Social, Contextual, Cultural, and Personality Factors

Besides cognitive factors, social and contextual factors may also affect the number and quality of responses (Rosenthal, 2002; Bergmann et al., 2004). Specifically, interviewers in the spoken conditions may have subtly (although instructed not to) signaled to the participants to speak more about central details than about peripheral ones. It is known that such influences occur (Rosenthal, 2002) and that people are not aware of exerting them (Greathouse and Kovera, 2009). This could be tested by interviewing some participants in person (and videotaping them) while other participants make their spoken statements with the aid of a voice recorder, that is, with no interviewer present. If the spoken advantage is primarily due to social factors, their influence should be diminished in the voice recorder only condition. As the process of videotaping itself may increase cognitive load (participants are often quite apprehensive about being videotaped; cf. the literature on objective self-awareness: Wicklund, 1975), comparisons with hidden cameras may also be necessary. Within this paradigm, the role of cognitive factors, on the other hand, could be tested by manipulating cognitive load in a dual task manner during spoken reports. Cross-cultural factors, for example when answering questions in a foreign language (with or without an interpreter) in interviews of terrorism suspects or asylum seekers will also have to be taken into account as “natural variations” in cognitive load as a function of language ability (Evans et al., 2013).

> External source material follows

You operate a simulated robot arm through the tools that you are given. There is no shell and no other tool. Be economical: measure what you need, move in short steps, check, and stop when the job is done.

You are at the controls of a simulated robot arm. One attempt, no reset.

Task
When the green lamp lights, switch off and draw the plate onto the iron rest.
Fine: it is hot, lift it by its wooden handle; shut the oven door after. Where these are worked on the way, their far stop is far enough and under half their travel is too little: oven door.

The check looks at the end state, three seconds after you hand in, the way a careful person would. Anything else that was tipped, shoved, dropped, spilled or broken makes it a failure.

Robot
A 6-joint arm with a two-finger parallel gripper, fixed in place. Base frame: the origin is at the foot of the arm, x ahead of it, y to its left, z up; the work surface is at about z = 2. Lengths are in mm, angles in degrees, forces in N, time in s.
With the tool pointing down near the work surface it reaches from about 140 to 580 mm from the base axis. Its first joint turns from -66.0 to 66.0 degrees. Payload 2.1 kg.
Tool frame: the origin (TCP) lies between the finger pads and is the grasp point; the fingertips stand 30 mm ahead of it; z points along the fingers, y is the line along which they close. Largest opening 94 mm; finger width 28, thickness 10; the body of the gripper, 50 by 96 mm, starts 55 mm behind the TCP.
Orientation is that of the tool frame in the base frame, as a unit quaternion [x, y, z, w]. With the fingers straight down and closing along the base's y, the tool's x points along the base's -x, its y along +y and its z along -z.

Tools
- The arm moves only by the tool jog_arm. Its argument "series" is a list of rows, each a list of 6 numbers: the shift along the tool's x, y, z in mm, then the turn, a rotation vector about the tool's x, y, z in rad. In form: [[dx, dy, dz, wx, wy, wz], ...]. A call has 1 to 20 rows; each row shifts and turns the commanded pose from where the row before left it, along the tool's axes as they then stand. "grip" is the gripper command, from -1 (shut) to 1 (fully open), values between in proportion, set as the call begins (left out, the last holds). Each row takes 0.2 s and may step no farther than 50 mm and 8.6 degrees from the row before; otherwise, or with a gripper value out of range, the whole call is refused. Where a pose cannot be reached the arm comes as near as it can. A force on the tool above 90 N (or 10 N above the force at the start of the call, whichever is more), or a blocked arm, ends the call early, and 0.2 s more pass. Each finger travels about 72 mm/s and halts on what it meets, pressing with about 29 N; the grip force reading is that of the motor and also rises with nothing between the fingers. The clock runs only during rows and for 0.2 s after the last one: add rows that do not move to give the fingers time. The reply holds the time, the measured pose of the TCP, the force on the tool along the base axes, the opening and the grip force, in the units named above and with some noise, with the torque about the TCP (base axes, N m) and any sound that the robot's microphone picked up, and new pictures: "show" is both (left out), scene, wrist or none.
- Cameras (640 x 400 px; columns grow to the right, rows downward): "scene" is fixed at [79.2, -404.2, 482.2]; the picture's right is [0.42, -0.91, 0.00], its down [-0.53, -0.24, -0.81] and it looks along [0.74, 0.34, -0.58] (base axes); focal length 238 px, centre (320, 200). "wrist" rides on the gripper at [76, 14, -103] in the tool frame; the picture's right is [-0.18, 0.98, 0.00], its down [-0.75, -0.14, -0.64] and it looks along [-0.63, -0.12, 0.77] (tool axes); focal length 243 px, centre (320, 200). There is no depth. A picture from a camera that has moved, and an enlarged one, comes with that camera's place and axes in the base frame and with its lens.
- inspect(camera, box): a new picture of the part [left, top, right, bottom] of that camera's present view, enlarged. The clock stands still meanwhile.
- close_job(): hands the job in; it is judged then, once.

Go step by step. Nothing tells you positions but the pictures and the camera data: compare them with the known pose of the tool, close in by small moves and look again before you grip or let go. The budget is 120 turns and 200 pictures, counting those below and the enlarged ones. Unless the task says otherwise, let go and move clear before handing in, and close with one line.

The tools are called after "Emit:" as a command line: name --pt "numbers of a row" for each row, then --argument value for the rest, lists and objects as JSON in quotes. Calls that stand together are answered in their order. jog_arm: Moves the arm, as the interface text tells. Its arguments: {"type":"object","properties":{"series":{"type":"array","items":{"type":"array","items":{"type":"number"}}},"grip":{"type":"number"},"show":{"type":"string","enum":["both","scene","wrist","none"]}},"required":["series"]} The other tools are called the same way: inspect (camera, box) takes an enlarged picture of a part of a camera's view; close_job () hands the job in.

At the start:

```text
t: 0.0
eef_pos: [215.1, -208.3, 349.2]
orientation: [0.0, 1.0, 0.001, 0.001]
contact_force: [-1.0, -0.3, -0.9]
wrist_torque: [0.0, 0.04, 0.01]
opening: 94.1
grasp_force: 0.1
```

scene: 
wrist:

Differences in verbal intelligence and linguistic abilities may also moderate the ability of speech (or written) production and thus indirectly affect the relationship between cognitive load and lie production. There is evidence from autobiographical memory research that the origins of events retrieved by bilinguals varied as a function of the interview language (Marian and Neisser, 2000).

Lies and Truths About Wrongful Deeds Vs. Positive Events and Actions

Probably determined by funding bodies, recent research has exclusively focused on lies by suspects (or witnesses) about criminal behavior or intentions. Most of the events to be reported on are also negative in emotional tone. However, an encompassing theory of lie and truth production must not only focus on such negative actions and events but should also be able to explain reports of positive events and actions (e.g., a job applicant emphasizing his or her accomplishments in the past at a particular task). In particular, theorizing about the role of inhibition in presenting a lie has explicitly postulated that the respondent has knowledge about his or her true actions which need to be “suppressed”, thus requiring mental resources (Walczyk et al., 2003, 2005; Blandón-Gitlin et al., 2014; for reviews, see Walczyk et al., 2013). Rather than focusing on suspicious nonverbal signs, investigators ought to pay more attention to what a person is saying, that is, the content of a message (Sporer, 2004; Reinhard et al., 2011; Ormerod and Dando, 2014).

Comparing the Present Model with Other Models

Recently, several models of lie production have been proposed (Walczyk et al., 2005, 2013; Levine, 2014; Levine and McCornack, 2014; McCornack et al., 2014; Walczyk, 2014). These models vary widely in scope and the type of deception phenomena they could potentially explain.

In his truth default theory (TDT), Levine (2014) made the important point that in most day to day interactions, communicators will tell the truth, thus making it particularly difficult to detect the few deceptive messages that ever occur (or deceptive parts of a message), given their low base rates.1 For specific types of messages, in particular, lies about crimes (usually in the form of false denials or false alibis) the base rate may be higher when the expected consequences of truth-telling are high (serious lies). Nonetheless, in line with McCornack’s Information Manipulation Theory 2 (IMT2), it is probably safe to assume that for most lies the easiest way to proceed, requiring the least cognitive effort, is to stay as close as possible to the actual truth. This may be done consciously by planning, designing and rehearsing a deceptive message, which together are often described as deception strategies (cf. Leins et al., 2013; Masip and Herrero, 2013). In one of our studies on a complex, personally significant life event (participants’ driving exam) a large proportion of participants admitted in a postexperimental questionnaire that they had used episodic memories from their own driving lessons to construct their accounts, despite the clear instruction to “freely invent” their story (Sporer and Walther, 2006). Even if participants did not intentionally choose specific elements from driving lessons or scripts for a driving exam derived from conversations with others, the frequency of recent driving experiences preparing for the exam would create many recently activated associative links which would now be readily available for incorporating them.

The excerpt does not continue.